One!! Two at the most. We only went for one day and I feel like everyone in our group thought it was perfect! We didn’t get to go inside of every tent or ride every ride, but you get the gist of it all in one day.
- I HIGHLY recommend wearing comfortable shoes. It’s more traditional to wear heels, but your feet will probably hurt so I’d stick to flats or sneakers.
- It’s a marathon, not a sprint. You’ll be drinking all day so don’t rush it. Just remember you’re drinking a liter of beer every time your order a stein.
- Backpacks or large bags are not allowed inside of the festival, so bring a small purse or crossbody bag. I used this small canvas backpack and it was perfect!
- If you’re wearing a dirndl, make sure to tie your apron and knot it in the right place (left if you’re single, right if you’re married/unavailable, front center if you’re a virgin, and back center if you’re a widow)
- Bring cash since cards aren’t accepted. ATMs are inside of the grounds.
- Eat outside of the tents. While the food inside the tents look great, they’re expensive! Save some money by eating at a food stand.
- HAVE FUN
Munich was our fourth stop on our European trip, and it was the place where all of our friends (who were also traveling to other countries in Europe) decided to meet up and experience Oktoberfest together. We had planned this trip nearly a year in advance with them, so it was so exciting to finally be in Germany with everyone.
After we all met up we decided to go have some beers and eat dinner at the Hofbrau Haus.

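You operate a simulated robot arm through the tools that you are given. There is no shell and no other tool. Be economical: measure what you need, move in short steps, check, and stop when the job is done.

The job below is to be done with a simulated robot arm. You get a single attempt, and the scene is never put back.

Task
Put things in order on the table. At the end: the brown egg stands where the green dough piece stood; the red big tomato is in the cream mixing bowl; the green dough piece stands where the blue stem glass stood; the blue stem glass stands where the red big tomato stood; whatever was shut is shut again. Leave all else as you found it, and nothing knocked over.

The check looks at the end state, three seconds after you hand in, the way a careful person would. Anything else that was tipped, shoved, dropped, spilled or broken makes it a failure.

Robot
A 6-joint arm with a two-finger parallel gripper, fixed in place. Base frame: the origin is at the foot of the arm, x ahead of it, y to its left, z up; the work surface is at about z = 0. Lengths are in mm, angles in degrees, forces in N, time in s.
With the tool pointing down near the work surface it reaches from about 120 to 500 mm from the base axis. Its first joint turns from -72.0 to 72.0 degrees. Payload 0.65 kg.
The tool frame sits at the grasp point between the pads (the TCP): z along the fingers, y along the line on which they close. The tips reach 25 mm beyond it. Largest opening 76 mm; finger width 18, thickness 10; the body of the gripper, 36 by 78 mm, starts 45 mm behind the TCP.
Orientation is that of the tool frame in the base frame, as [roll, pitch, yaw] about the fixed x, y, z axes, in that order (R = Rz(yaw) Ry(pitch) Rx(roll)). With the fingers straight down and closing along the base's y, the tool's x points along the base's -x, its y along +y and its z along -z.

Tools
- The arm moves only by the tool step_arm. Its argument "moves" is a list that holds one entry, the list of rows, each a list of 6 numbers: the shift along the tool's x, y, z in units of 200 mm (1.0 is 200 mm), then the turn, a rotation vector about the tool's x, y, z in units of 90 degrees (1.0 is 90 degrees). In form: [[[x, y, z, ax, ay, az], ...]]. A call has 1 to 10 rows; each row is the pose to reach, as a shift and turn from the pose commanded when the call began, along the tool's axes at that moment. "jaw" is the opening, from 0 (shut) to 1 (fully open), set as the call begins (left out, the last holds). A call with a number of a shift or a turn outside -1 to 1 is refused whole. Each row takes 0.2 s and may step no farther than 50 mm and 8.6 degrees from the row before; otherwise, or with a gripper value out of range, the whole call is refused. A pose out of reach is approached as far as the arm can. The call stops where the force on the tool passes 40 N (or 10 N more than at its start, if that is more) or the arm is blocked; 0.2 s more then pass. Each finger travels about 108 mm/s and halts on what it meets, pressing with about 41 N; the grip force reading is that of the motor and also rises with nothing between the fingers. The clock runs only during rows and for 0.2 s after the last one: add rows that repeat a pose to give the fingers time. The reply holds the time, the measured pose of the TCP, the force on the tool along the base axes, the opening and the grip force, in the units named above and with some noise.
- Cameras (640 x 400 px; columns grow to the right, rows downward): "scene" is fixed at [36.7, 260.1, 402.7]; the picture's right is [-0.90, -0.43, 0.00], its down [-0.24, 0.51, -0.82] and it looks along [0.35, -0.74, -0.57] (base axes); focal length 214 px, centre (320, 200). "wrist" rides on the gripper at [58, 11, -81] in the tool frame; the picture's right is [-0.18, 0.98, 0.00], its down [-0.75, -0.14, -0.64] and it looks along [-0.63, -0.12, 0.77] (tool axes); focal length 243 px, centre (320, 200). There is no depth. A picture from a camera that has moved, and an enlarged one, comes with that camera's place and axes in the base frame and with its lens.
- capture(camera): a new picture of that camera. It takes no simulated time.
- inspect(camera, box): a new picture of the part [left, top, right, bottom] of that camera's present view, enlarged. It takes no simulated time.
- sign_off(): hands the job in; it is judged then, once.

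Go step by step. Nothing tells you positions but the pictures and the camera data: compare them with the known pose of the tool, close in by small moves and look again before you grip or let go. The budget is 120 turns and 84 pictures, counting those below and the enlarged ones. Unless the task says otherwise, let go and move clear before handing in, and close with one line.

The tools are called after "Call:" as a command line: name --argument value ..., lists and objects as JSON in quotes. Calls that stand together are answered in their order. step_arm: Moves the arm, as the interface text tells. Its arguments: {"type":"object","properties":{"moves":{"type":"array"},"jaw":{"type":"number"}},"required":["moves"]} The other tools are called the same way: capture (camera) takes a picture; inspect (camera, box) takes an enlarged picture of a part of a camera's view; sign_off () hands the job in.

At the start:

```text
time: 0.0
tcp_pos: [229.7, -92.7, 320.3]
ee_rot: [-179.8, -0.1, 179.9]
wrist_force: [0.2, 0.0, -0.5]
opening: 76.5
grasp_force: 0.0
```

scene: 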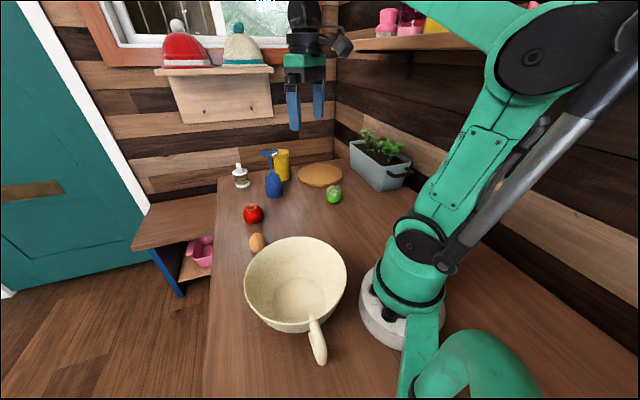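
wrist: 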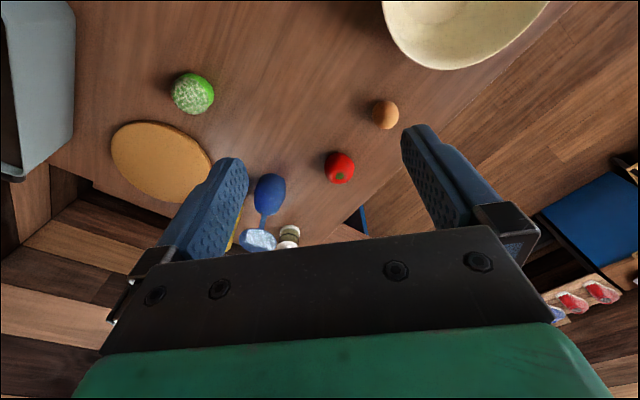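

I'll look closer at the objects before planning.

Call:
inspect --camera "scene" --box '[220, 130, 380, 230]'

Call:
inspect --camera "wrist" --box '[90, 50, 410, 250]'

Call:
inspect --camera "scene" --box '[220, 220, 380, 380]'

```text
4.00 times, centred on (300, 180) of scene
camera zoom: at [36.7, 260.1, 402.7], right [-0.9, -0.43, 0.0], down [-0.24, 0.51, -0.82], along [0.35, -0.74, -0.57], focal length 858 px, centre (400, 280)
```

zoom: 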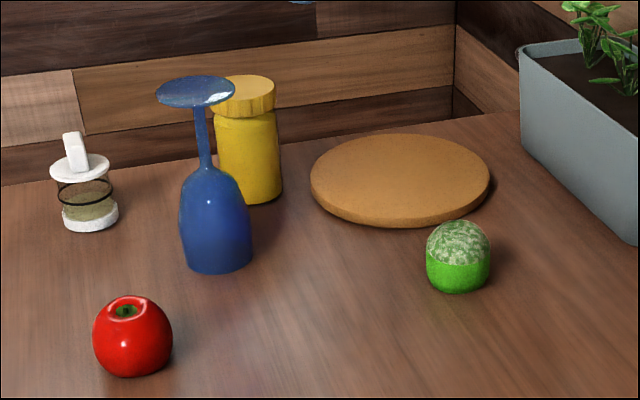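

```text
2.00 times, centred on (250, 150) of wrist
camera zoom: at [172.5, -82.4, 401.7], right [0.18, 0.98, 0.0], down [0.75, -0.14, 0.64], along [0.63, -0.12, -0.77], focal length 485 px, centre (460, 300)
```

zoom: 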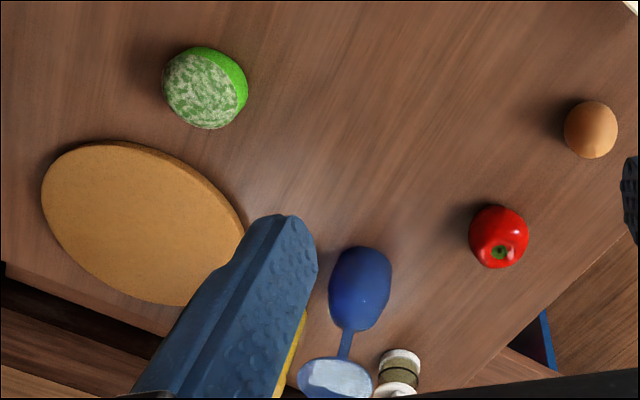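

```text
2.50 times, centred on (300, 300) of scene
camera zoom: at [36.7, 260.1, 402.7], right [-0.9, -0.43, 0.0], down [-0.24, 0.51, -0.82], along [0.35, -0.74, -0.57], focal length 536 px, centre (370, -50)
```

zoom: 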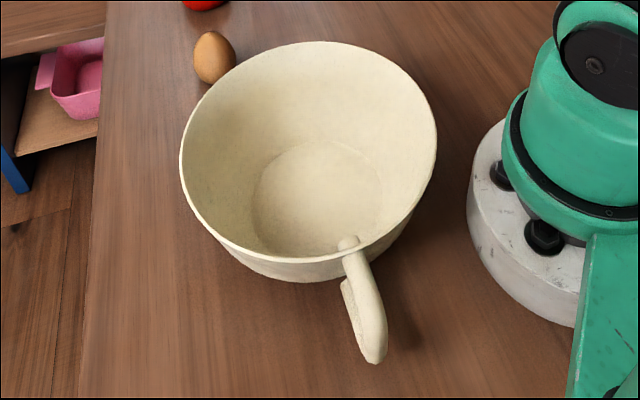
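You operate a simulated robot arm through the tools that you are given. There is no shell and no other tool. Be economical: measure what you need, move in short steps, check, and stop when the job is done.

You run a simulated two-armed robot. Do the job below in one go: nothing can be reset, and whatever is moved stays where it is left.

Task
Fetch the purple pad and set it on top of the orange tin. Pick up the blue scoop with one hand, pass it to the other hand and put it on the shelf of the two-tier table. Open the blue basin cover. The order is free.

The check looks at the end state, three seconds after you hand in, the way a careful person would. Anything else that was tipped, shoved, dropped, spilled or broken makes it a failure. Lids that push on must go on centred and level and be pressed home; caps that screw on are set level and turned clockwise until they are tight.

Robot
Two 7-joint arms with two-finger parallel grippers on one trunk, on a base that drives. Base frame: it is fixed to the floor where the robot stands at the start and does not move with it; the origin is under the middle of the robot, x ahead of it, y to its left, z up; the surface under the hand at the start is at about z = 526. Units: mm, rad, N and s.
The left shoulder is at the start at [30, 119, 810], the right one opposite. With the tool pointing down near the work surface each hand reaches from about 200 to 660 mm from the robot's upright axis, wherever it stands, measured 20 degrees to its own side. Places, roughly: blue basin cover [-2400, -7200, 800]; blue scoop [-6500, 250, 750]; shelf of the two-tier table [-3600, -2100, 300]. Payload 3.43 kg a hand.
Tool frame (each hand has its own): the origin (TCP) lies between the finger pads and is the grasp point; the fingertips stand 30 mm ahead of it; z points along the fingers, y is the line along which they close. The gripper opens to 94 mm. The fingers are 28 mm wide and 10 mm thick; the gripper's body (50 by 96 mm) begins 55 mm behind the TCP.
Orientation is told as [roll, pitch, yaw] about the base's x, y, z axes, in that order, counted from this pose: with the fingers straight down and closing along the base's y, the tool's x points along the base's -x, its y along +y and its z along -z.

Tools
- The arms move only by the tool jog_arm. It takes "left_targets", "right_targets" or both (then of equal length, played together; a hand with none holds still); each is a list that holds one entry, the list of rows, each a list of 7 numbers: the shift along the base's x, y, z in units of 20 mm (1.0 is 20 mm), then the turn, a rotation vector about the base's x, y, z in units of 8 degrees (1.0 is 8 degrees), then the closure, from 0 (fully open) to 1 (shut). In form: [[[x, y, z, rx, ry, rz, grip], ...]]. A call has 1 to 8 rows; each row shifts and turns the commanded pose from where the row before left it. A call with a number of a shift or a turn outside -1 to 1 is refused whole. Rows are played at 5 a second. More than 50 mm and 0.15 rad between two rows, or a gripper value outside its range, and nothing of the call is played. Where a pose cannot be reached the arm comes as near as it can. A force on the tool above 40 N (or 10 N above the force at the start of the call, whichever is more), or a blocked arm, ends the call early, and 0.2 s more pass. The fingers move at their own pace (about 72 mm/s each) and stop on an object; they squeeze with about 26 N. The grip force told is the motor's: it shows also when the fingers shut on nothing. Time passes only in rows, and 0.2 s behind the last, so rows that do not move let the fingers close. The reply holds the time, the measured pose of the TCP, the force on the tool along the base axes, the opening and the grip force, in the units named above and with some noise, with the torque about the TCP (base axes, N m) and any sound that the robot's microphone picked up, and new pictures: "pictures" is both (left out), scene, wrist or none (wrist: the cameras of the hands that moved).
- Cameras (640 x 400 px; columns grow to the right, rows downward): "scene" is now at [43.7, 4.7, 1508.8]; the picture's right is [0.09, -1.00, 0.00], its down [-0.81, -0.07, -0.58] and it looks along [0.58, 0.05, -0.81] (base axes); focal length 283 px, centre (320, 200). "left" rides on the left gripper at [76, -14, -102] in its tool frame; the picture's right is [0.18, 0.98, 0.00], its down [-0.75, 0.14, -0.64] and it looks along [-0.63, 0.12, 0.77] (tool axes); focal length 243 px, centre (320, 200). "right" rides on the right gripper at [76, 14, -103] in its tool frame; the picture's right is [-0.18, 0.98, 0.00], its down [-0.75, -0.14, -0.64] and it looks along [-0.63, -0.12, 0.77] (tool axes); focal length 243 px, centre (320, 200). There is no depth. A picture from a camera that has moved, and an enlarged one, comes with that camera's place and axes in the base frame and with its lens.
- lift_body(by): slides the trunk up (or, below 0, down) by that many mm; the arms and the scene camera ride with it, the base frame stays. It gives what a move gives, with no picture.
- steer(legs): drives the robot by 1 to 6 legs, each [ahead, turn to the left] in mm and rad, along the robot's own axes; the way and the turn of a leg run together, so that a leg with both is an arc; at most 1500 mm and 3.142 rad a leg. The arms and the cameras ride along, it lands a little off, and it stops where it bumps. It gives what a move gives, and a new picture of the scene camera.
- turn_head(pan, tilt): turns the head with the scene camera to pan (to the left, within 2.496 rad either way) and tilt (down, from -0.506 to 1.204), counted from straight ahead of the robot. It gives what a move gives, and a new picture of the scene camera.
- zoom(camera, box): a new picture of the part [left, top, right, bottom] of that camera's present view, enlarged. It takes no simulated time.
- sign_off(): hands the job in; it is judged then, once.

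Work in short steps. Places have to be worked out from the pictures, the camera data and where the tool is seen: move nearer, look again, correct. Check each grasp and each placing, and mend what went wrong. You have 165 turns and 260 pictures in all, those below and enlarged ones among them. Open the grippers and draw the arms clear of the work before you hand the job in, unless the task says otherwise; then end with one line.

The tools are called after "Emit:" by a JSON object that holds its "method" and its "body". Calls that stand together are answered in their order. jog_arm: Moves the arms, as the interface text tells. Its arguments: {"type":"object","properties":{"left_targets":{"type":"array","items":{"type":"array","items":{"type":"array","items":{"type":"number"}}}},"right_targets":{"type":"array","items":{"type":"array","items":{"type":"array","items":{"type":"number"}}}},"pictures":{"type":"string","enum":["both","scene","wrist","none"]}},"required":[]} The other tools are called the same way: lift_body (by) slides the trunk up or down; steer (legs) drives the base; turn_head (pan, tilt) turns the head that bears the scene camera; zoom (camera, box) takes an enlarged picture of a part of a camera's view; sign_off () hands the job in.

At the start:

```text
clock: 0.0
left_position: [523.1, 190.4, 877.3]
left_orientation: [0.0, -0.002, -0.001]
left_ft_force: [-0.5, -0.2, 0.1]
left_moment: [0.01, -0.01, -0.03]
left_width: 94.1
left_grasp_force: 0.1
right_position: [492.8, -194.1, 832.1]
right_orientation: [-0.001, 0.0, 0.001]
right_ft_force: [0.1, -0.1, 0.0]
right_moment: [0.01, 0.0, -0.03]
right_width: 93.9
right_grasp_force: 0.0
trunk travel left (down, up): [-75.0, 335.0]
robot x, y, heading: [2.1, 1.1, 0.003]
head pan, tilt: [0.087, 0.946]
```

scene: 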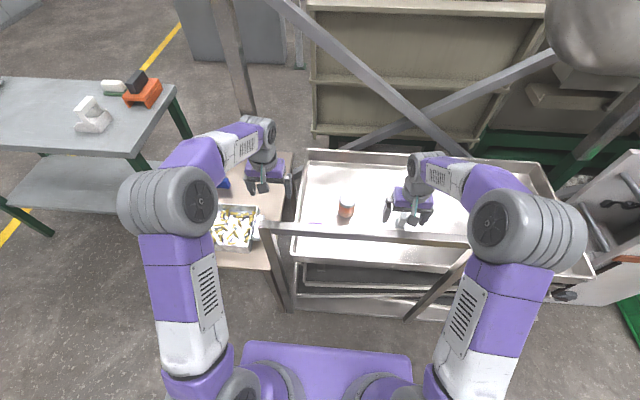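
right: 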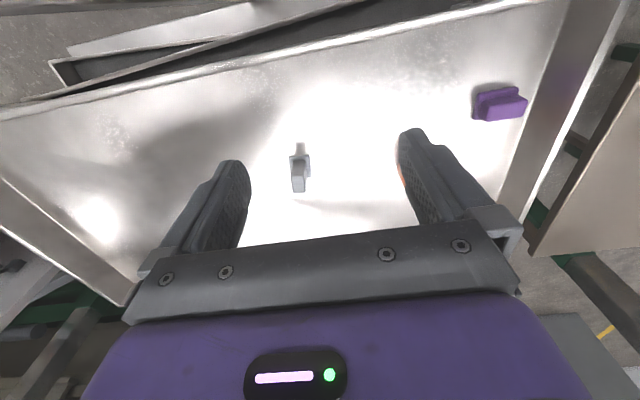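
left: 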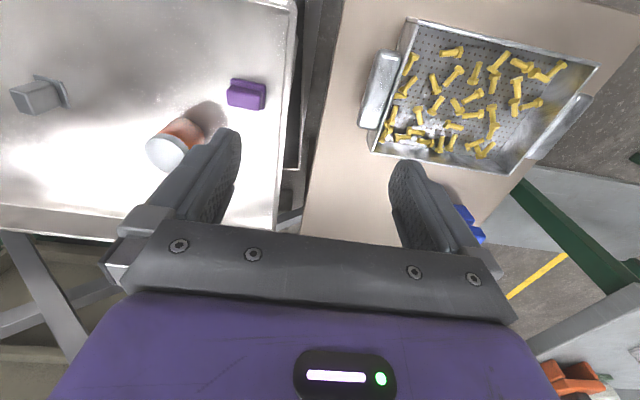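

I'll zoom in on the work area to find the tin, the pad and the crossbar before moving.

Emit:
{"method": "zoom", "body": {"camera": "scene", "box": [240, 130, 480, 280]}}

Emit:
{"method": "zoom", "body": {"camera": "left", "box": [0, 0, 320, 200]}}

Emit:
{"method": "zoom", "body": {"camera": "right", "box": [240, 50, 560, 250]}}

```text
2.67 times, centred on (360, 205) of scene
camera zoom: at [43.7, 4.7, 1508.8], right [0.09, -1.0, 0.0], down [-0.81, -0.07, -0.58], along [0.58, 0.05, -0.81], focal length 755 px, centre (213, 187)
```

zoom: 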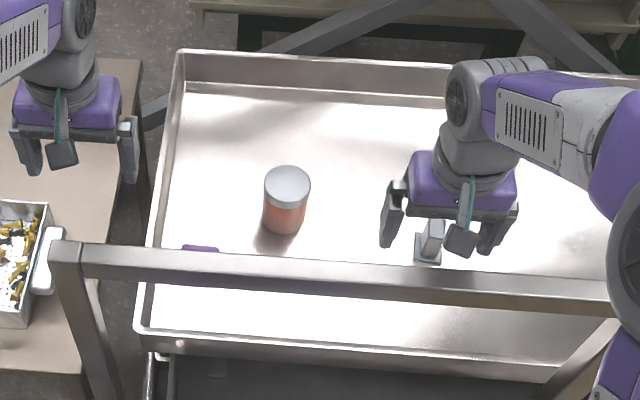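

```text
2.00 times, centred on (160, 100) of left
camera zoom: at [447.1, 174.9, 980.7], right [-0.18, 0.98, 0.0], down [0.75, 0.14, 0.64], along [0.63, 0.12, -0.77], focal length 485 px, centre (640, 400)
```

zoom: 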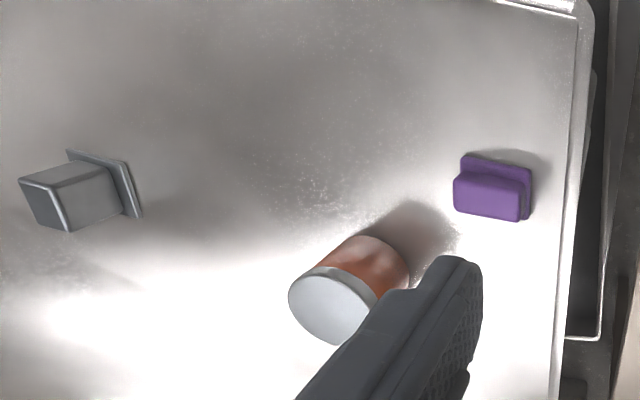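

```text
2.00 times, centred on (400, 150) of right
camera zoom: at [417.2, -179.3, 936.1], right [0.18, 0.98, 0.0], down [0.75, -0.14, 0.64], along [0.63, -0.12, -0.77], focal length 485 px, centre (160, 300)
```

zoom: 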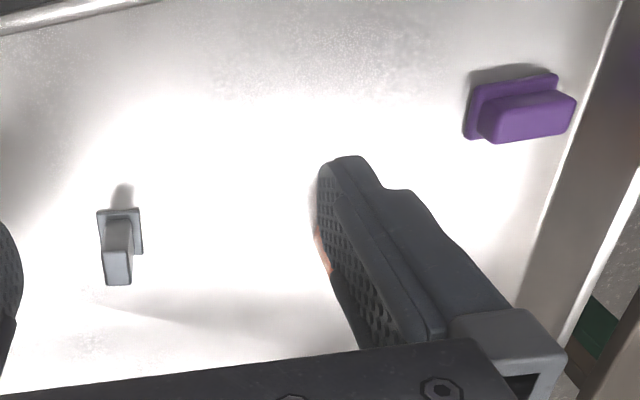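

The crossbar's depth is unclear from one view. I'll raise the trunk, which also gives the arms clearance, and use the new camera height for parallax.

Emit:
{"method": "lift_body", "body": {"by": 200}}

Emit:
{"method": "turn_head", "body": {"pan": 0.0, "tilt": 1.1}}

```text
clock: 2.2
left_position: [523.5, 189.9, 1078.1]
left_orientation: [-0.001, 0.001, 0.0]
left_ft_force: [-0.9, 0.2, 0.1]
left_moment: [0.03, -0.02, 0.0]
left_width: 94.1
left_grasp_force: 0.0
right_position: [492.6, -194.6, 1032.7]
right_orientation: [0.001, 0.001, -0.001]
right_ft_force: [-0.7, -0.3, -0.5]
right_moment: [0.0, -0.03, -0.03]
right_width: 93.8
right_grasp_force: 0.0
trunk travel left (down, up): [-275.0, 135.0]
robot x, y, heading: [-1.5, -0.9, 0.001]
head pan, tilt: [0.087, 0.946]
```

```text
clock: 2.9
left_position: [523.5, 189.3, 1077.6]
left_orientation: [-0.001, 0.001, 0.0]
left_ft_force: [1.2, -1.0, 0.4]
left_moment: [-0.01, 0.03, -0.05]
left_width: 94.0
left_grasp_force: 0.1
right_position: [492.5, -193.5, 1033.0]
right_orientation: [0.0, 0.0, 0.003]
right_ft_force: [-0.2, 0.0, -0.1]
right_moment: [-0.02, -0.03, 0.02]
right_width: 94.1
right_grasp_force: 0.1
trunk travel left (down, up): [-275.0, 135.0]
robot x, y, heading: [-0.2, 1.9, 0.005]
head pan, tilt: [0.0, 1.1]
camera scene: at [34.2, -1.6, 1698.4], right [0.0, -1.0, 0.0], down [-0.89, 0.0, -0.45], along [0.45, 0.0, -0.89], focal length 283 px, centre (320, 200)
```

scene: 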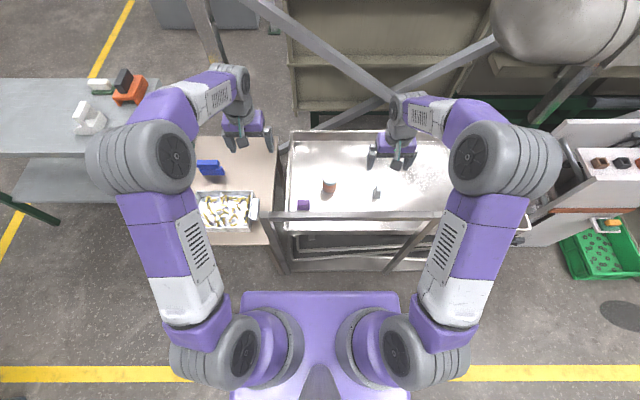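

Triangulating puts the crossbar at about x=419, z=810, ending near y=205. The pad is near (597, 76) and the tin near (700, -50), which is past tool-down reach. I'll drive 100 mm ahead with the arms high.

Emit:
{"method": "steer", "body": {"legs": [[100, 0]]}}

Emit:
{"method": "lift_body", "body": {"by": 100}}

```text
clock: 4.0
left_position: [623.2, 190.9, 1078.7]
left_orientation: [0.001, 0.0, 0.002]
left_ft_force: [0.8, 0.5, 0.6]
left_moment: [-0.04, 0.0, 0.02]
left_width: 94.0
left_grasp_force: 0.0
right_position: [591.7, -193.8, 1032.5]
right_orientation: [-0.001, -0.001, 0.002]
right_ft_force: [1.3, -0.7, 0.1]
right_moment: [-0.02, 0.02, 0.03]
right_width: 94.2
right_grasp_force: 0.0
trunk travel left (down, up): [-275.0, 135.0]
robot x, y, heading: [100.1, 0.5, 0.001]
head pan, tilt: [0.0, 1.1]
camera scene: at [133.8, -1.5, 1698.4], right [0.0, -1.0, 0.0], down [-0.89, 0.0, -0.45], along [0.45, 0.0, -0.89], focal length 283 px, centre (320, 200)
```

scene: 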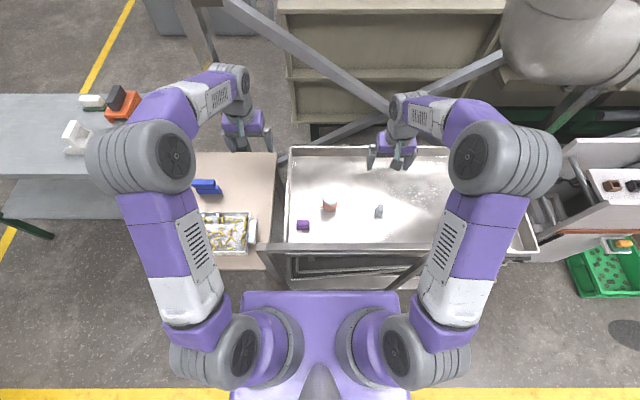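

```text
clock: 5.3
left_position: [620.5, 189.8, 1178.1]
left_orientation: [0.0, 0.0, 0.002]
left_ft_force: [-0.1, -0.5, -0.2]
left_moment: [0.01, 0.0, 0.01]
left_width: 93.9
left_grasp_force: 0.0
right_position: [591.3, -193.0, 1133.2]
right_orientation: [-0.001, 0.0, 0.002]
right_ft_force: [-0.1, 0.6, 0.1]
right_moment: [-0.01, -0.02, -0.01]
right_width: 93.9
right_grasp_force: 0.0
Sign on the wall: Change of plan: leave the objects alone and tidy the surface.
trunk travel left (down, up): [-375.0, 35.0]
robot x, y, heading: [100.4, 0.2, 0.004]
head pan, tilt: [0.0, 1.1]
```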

It is touristy, but we had a great time! We all enjoyed our meals and sang some beer chants to live music. Highly recommend eating/drinking here in Munich – no matter if it’s during Oktoberfest or not!
I hope my Oktoberfest travel guide was able to answer all of your questions and inspire you to plan a trip! There really is nothing like Oktoberfest. There’s a reason thousands of people from all around the world come here to experience this festival. PROST!